4) Messaging architecture

Activities move the research into guidance and content for brand communication. Demerjian and Sandstedt recommend the following (see PowerPoint for additional details.)

  1. Audience personas are characters representing core stakeholder groups; the descriptions can illuminate their needs and preferences.

  2. A value proposition states the centre’s usefulness for the audience(s). It should also differentiate the centre from competitors. What makes the centre special?

  3. Brand pillars are core themes. This is the centre’s umbrella message — broad enough that it speaks to all stakeholders.

  4. Creative expression is the actual content communicated externally: e.g. images, headlines, taglines.

A session participant said that centres need to be conscious of what they are not. “Often people don’t make hard choices,” he said. But no centre can be all things to all people.

5) Context execution

Execution is about the nuts and bolts of producing content over the long-term.

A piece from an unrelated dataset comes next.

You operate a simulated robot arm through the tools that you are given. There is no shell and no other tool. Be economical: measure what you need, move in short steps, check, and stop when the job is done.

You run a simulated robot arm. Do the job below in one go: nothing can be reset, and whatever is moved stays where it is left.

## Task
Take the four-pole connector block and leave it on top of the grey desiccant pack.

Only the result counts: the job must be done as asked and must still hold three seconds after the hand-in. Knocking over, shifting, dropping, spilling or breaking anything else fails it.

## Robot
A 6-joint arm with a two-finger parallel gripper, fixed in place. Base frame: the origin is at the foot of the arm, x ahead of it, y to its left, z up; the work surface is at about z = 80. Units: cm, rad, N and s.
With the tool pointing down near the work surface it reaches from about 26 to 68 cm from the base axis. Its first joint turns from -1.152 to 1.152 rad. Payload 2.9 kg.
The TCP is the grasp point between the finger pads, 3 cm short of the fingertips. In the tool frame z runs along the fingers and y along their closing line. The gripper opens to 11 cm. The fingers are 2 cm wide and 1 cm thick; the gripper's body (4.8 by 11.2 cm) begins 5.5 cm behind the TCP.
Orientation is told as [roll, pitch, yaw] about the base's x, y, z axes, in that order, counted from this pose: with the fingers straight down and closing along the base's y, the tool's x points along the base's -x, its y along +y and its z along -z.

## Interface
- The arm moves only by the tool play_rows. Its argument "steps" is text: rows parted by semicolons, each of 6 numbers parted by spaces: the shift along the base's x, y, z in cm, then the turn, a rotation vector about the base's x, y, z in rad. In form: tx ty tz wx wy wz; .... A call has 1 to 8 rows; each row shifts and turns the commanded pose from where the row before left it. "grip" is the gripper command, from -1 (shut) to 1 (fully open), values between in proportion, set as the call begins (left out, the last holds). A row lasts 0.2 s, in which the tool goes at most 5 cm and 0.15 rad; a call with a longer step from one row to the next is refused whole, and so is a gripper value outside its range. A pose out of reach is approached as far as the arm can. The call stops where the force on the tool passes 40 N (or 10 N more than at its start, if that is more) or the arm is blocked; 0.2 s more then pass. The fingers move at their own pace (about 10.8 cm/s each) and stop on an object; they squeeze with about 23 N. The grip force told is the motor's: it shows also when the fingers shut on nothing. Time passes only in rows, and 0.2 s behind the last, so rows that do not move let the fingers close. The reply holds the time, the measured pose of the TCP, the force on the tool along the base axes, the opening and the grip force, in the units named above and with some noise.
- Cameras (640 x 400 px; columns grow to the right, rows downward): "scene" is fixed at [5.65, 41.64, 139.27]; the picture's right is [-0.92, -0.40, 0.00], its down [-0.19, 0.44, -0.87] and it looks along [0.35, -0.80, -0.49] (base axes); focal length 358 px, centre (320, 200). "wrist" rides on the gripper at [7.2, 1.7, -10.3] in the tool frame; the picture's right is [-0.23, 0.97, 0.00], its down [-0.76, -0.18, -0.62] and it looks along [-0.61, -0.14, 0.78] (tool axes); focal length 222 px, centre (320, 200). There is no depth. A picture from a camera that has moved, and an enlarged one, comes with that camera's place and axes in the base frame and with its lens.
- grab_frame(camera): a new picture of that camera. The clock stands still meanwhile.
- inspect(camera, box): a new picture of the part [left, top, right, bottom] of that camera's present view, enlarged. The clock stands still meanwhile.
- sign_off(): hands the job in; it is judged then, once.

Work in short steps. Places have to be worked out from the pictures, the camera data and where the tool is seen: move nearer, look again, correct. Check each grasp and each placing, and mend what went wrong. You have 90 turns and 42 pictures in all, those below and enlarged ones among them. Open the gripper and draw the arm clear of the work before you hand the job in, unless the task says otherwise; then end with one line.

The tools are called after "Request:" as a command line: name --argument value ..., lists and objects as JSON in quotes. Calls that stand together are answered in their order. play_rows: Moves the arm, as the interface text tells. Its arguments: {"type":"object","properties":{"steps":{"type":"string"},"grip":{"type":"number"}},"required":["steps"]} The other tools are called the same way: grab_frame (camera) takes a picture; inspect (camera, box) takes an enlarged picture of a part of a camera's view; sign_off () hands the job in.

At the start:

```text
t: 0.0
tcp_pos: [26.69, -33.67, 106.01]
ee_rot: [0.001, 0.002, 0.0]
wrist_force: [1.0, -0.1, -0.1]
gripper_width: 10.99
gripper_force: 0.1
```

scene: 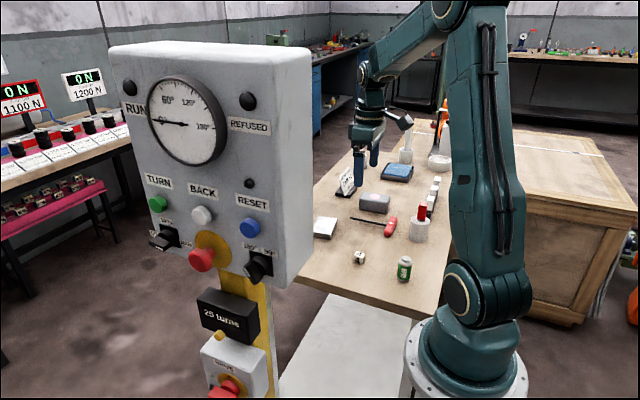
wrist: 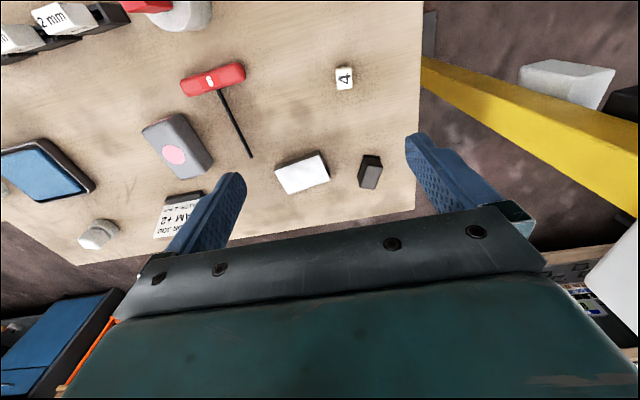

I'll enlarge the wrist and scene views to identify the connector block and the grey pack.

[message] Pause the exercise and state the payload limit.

Organizations need a content workplan and governance — e.g., an editorial calendar. They need to think through who will do the writing, on what schedule. Copy development is the actual writing, or image selection, or website programming that will communicate the centre’s identity. Demerjian and Sandstedt offered several general tips: streamline your writing, have a second person review your content, avoid jargon.

Can We Measure Success?

A workshop participant asked how to know if progress has been made. “It’s hard,” said Demerjian. “Brand is inherently a longer process.” It’s tricky to know whether you are increasing awareness, and whether people understand the centre’s activity better. Some content does lend itself to quantitative evaluation, said Sandstedt. With website analytics and social media, “I think you can start measuring whether your story’s coming through, whether it’s resonating. “For most of the stuff we do, we’re helping people detangle these really complicated stories that have built up over time. We are trying to get back to the really salient themes that they want to communicate to their audiences.”